> **What to do**:
**A.** Set down the given passage as it stands from "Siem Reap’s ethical" to "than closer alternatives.", and nothing more.
**B.** Continue the given passage that opens with "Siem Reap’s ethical".

** begin Given passage **

Siem Reap’s ethical tourism offerings have expanded considerably in 2026. Community-based operators are now running butterfly conservation programmes, agricultural tourism projects and floating village visits designed around education and environmental storytelling rather than voyeurism. The Kompong Khleang floating village on Tonle Sap Lake is widely considered the most authentic and ethically sound choice for that particular experience – smaller and less commercialised than closer alternatives.

Phare, the Cambodian Circus, is worth an evening of your time. It trains young Cambodians from disadvantaged backgrounds in circus arts, and the performances are genuinely spectacular. The revenue goes back into the programme. It is the kind of experience that earns the word sustainable without having to claim it.

** end Given passage **
** begin Information provided **

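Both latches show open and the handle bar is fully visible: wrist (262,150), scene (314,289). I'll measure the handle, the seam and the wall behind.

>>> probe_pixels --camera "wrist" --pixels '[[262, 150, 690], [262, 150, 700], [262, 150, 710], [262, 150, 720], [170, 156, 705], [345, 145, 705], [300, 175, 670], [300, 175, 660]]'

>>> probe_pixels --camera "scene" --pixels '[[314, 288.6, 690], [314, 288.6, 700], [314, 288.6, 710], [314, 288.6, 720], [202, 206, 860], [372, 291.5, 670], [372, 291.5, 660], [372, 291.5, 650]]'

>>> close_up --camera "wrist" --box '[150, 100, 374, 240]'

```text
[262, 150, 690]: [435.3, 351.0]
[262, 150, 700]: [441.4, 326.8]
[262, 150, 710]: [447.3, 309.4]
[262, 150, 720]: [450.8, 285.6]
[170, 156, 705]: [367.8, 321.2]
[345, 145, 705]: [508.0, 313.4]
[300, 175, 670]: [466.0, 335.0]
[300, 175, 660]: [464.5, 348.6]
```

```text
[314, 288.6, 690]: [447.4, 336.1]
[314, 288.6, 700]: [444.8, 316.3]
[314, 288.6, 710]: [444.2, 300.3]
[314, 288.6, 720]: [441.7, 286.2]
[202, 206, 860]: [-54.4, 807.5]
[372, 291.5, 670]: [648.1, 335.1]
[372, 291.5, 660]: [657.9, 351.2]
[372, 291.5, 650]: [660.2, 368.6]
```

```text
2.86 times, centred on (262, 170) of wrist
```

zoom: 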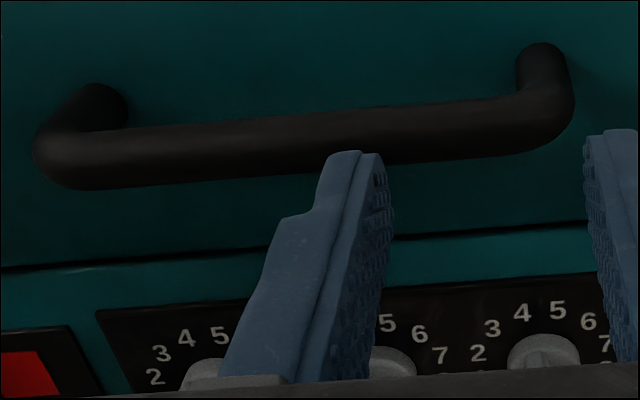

** end Information provided **

> **Exercise answers**:
**A.**
Siem Reap’s ethical tourism offerings have expanded considerably in 2026. Community-based operators are now running butterfly conservation programmes, agricultural tourism projects and floating village visits designed around education and environmental storytelling rather than voyeurism. The Kompong Khleang floating village on Tonle Sap Lake is widely considered the most authentic and ethically sound choice for that particular experience – smaller and less commercialised than closer alternatives.

**B.**
Stilted houses on Tonle Sap Lake floating village near Siem Reap Cambodia

Tonle Sap Lake’s floating villages are best visited through operators who prioritise education and community benefit over spectacle. Kompong Khleang is the most ethically sound option for most travellers

Practical Information

Angkor pass prices in 2026 in USD: a one-day pass costs $37, a three-day pass $62, and a seven-day pass $72. Passes are purchased exclusively through Angkor Enterprise’s official ticketing system – at the counters in Siem Reap or through their verified online platform. Do not purchase from third parties.

Timing inside the complex: the conventional wisdom is to arrive at Angkor Wat before 5am for sunrise. That is still worth doing once. But the smarter approach for a multi-day visit is to use the sunrise window at the less-visited temples – Banteay Srei and Ta Prohm are both significantly quieter in the early morning while the crowds concentrate at Angkor Wat’s lotus pond – then visit the main temple from around 8am as the sunrise crowd disperses. Midday is quiet at most sites, though the heat is significant. Carry water, dress in light layers that cover appropriately, and do not underestimate the distances involved.

The rainy season proper begins in earnest from July. May and early June offer what experienced Cambodia travellers describe as a sweet spot: the complex greening up, the light softer and more interesting than the harsh dry-season midday sun, and visitor numbers that allow for the kind of unhurried encounter with a thousand-year-old civilisation that Angkor actually deserves.

If you are planning a trip to Cambodia this summer, the window is now. It will not stay quiet for long.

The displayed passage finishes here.